WHAT YOU ARE ASKED TO DO =>
Go from the first line to the line with "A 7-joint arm" and return those lines verbatim, ends included. Set them out as a list numbered 1., 2., 3. and so on, without blank lines.
##### DATA BLOCK
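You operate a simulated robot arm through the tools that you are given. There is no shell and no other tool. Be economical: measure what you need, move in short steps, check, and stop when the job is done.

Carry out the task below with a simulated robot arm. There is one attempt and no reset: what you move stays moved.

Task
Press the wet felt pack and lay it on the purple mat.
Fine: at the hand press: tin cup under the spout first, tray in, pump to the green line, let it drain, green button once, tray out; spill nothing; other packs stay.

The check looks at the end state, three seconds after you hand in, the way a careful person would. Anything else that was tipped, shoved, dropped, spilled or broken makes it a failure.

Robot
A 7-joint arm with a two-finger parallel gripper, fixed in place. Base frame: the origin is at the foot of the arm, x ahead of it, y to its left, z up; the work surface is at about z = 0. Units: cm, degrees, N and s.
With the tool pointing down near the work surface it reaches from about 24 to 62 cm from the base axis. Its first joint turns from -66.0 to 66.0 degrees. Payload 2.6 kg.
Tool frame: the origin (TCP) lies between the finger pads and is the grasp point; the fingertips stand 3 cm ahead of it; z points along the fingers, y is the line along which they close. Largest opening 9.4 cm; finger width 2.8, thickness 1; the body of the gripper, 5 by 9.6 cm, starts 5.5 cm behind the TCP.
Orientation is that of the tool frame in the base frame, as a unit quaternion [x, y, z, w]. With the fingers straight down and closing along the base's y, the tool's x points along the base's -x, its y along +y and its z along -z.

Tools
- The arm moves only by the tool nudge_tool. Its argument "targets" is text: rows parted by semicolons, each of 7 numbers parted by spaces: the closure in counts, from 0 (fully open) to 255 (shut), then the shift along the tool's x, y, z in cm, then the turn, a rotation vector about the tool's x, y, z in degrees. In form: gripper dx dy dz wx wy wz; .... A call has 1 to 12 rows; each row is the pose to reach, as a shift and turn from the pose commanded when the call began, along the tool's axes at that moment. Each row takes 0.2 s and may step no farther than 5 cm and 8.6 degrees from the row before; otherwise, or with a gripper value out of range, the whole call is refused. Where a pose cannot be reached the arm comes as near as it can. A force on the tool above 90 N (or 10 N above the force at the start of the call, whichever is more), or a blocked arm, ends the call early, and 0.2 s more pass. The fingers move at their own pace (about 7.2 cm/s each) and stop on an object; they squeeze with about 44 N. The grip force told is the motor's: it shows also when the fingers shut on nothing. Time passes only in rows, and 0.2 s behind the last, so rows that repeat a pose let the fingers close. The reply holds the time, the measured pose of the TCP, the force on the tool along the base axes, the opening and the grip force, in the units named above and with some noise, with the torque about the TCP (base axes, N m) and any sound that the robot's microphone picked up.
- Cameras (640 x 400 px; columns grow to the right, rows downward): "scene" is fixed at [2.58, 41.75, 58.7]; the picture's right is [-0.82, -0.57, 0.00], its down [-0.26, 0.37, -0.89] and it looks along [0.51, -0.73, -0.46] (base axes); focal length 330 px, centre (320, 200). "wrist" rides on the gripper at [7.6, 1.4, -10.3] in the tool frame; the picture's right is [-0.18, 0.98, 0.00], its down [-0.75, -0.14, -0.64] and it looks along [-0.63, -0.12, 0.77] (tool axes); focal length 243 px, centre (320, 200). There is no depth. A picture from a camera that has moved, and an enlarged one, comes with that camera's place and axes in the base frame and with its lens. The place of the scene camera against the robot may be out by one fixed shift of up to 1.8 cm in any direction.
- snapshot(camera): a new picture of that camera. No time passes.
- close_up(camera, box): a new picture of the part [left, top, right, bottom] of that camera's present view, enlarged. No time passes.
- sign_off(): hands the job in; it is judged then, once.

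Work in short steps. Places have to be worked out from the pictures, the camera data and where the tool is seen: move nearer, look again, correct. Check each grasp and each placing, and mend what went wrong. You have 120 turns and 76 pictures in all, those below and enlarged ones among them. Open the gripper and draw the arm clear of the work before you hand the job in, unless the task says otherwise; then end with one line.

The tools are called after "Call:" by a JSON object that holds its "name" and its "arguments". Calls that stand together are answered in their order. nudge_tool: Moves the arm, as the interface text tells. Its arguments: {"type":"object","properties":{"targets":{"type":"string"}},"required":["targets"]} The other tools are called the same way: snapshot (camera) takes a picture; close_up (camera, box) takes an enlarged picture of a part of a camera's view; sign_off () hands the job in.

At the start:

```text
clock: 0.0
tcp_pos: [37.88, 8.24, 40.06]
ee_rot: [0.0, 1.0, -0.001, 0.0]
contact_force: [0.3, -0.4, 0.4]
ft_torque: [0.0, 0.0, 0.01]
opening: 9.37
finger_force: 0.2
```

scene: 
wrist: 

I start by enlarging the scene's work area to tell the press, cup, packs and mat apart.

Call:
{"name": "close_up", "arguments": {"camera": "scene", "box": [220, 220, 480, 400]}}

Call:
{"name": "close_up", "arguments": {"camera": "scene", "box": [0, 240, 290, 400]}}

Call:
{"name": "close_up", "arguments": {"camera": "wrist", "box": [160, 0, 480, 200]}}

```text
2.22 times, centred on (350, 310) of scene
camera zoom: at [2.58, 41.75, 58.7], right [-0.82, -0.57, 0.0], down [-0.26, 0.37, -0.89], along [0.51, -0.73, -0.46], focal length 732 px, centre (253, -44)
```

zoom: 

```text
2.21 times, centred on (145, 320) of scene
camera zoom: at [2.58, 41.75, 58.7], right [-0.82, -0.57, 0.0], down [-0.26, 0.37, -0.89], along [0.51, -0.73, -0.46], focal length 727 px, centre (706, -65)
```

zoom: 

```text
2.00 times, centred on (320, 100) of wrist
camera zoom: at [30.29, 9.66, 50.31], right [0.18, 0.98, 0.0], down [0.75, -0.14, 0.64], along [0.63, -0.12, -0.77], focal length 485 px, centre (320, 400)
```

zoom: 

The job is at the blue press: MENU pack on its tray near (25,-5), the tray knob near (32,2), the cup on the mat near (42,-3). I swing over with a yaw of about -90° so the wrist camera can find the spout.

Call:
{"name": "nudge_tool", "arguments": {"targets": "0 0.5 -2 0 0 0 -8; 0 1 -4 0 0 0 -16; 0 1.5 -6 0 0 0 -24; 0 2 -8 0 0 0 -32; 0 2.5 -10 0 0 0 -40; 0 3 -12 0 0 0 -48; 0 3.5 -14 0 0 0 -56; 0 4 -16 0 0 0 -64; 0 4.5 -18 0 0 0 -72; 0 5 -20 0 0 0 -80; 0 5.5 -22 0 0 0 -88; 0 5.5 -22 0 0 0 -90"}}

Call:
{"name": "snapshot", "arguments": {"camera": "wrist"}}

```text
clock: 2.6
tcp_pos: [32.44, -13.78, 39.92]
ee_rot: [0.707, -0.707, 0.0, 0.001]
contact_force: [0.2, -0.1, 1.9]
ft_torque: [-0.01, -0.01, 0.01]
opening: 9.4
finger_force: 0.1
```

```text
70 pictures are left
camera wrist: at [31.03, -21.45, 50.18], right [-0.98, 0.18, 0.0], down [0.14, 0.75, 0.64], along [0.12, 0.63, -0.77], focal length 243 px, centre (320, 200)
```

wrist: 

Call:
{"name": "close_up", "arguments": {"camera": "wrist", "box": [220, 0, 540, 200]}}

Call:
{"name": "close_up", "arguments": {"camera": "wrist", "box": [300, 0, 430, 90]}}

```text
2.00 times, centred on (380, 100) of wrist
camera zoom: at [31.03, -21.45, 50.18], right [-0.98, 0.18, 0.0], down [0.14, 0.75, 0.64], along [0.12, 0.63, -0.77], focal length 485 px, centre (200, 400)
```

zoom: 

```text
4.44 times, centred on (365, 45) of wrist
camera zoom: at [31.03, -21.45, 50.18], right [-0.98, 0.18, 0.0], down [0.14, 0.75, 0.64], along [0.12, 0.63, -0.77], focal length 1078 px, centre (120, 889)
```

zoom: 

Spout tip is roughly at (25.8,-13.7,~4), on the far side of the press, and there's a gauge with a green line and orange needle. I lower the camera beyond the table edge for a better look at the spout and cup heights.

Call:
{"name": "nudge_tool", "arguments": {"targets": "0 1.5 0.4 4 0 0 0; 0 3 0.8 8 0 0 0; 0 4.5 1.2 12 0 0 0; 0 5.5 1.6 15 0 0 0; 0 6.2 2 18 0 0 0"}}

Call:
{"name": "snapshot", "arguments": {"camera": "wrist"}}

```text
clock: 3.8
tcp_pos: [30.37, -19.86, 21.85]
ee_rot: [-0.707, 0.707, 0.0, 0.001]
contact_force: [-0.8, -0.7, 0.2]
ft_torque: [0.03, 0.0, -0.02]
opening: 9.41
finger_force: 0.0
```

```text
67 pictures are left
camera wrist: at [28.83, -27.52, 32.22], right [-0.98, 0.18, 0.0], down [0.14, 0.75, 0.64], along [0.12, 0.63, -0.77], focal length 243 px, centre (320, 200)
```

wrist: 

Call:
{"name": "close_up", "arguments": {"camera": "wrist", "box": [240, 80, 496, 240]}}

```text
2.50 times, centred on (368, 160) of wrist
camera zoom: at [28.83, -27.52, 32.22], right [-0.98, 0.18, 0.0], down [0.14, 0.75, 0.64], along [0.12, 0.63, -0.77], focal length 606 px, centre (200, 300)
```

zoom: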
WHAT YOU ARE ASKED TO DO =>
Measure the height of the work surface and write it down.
##########
TASK ANSWER =>
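1. You operate a simulated robot arm through the tools that you are given. There is no shell and no other tool. Be economical: measure what you need, move in short steps, check, and stop when the job is done.
2. Carry out the task below with a simulated robot arm. There is one attempt and no reset: what you move stays moved.
3. Task
4. Press the wet felt pack and lay it on the purple mat.
5. Fine: at the hand press: tin cup under the spout first, tray in, pump to the green line, let it drain, green button once, tray out; spill nothing; other packs stay.
6. The check looks at the end state, three seconds after you hand in, the way a careful person would. Anything else that was tipped, shoved, dropped, spilled or broken makes it a failure.
7. Robot
8. A 7-joint arm with a two-finger parallel gripper, fixed in place. Base frame: the origin is at the foot of the arm, x ahead of it, y to its left, z up; the work surface is at about z = 0. Units: cm, degrees, N and s.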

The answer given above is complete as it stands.